To be eligible for sponsoring an H-1B visa, the employer must prove that:
1. The position offered requires knowledge, both theoretical and applied, which is almost exclusively obtained through studies at an institution of higher learning.
2. The position requires a specific course of study which relates directly to the position.
3. Attainment of a bachelor’s or higher degree in the specific activity (or its equivalent) is a minimum requirement for the position.
4. Full state licensure to practice in the occupation, if such licensure is required to practice in the occupation.
5. Completed the degree required for the occupation or possess experience in the specialty equivalent to the completion of such degree.
6. Recognition of expertise in the specialty through progressively responsible positions relating to the specialty.
Each applicant for a visitor visa must submit these forms and documentation as explained below.
- Online Nonimmigrant Visa Electronic Application, Form DS-160. .
- A passport valid for travel to the U.S. with a validity date of at least six months beyond the applicant’s intended period of stay in the U.S. (unless country-specific agreements provide exemptions). If more than one person is included in the passport, each person desiring a visa must make an application.
- One (1) 2×2 photograph.
- Nonimmigrant visa application processing fee: You will need to provide a receipt showing the visa application processing fee has been paid, when you come for your visa interview.
- Visa issuance fee: Additionally, if the visa is issued, there will be an additional visa issuance reciprocity fee, if applicable.
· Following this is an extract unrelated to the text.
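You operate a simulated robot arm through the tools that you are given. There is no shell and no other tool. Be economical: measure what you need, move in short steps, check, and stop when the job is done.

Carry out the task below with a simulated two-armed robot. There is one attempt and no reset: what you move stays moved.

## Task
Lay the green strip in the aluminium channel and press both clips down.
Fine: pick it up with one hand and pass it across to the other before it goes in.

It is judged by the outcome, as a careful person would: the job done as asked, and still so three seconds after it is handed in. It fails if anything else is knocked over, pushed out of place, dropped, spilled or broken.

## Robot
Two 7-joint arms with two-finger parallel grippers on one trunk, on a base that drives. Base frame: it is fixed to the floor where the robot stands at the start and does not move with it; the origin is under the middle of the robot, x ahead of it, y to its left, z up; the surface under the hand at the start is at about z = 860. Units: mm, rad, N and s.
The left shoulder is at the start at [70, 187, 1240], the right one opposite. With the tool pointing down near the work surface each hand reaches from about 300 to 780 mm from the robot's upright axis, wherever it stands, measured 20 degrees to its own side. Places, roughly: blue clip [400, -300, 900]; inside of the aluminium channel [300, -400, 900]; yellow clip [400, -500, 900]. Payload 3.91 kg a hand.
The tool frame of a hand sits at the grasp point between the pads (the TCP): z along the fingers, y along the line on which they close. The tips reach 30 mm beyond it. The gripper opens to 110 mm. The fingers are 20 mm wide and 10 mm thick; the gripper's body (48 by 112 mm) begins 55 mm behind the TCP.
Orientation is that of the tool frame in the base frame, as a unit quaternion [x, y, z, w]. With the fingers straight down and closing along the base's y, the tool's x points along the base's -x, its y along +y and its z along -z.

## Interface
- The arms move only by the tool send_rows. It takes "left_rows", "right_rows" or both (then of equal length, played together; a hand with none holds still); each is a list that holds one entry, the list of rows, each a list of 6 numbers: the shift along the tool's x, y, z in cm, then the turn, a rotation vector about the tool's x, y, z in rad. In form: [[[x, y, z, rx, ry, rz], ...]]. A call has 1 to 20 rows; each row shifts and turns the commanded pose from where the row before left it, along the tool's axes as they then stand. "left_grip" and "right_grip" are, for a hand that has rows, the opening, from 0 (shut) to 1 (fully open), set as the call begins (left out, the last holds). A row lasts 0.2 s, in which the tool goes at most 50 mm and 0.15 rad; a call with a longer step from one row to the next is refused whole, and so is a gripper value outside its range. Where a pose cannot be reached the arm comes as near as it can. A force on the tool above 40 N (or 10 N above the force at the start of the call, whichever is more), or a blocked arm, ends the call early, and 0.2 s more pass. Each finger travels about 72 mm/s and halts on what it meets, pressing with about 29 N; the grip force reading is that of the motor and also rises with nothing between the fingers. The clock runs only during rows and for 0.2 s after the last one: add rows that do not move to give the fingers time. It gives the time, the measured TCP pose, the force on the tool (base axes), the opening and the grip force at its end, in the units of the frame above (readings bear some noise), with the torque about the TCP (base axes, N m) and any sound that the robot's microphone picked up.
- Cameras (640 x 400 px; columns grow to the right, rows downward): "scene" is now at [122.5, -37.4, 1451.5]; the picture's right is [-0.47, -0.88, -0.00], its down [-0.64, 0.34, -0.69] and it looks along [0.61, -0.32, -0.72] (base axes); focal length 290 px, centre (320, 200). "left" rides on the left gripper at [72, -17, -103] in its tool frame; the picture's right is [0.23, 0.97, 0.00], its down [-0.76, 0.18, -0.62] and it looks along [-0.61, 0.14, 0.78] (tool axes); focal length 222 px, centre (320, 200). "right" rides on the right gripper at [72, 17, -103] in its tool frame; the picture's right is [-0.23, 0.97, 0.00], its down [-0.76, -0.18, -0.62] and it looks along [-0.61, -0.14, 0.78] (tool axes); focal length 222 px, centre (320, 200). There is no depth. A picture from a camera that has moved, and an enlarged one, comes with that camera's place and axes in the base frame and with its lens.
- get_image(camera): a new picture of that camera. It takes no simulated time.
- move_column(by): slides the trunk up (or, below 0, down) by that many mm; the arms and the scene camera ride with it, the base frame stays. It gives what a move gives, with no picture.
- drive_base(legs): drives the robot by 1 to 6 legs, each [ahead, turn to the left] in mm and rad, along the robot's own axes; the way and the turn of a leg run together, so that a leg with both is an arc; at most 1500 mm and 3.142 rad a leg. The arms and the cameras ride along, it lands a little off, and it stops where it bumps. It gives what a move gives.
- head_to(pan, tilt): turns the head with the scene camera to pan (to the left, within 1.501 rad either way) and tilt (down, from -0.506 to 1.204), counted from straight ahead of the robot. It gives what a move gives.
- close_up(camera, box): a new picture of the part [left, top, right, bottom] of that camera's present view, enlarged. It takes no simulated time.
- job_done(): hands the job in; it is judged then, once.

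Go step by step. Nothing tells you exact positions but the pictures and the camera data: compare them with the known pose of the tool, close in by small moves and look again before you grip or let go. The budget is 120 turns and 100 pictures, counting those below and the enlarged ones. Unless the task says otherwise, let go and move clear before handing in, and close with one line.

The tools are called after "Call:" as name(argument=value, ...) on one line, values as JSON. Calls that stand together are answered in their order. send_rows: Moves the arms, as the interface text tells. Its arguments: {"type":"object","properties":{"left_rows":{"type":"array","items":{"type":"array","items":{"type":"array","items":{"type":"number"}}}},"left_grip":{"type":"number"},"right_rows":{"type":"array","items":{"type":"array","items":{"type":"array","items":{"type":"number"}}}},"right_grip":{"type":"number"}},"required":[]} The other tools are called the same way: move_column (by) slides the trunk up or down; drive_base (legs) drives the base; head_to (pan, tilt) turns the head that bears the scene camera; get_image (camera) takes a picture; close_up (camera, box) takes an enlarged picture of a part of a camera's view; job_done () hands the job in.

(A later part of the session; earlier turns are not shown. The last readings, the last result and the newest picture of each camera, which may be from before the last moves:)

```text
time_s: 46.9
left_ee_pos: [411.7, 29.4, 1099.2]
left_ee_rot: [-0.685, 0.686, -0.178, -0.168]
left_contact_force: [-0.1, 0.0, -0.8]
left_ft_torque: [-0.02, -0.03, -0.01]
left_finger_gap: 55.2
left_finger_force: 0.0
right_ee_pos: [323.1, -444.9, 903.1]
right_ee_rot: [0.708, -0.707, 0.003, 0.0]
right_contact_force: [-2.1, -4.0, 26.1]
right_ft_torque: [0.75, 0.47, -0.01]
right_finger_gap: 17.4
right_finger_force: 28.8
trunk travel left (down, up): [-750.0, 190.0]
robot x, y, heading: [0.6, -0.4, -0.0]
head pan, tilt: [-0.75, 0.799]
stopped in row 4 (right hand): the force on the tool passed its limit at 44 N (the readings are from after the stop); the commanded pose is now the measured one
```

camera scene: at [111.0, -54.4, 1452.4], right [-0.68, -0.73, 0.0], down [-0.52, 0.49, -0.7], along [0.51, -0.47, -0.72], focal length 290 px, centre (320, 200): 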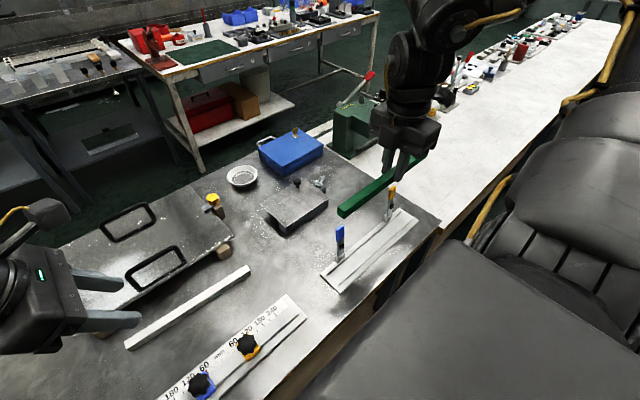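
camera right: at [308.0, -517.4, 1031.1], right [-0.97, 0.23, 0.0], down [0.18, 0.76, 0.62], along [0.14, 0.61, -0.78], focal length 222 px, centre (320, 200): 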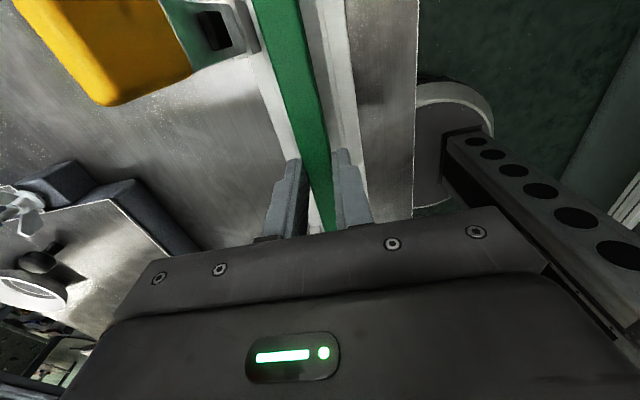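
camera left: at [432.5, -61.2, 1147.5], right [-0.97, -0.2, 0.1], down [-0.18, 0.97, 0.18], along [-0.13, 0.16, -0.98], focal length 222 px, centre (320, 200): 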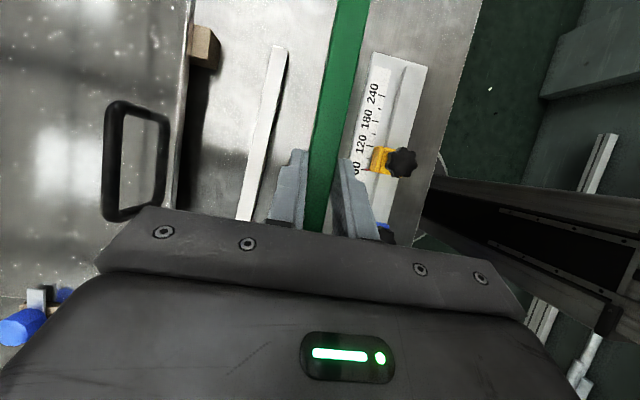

Please consult the Visa Reciprocity Tables to find out if you must pay a visa issuance reciprocity fee and what the fee amount is.
Some visa applications require further administrative processing, which takes additional time after the visa applicant’s interview by a Consular Officer. Applicants are advised of this requirement when they apply. Most administrative processing is resolved within 60 days of the visa interview. When administrative processing is required, the timing will vary based on individual circumstances of each case. Visa applicants are reminded to apply early for their visa, well in advance of the anticipated travel date.
Important Notice: Before making inquiries about status of administrative processing, applicants or their representatives will need to wait at least 60 days from the date of interview or submission of supplemental documents, whichever is later.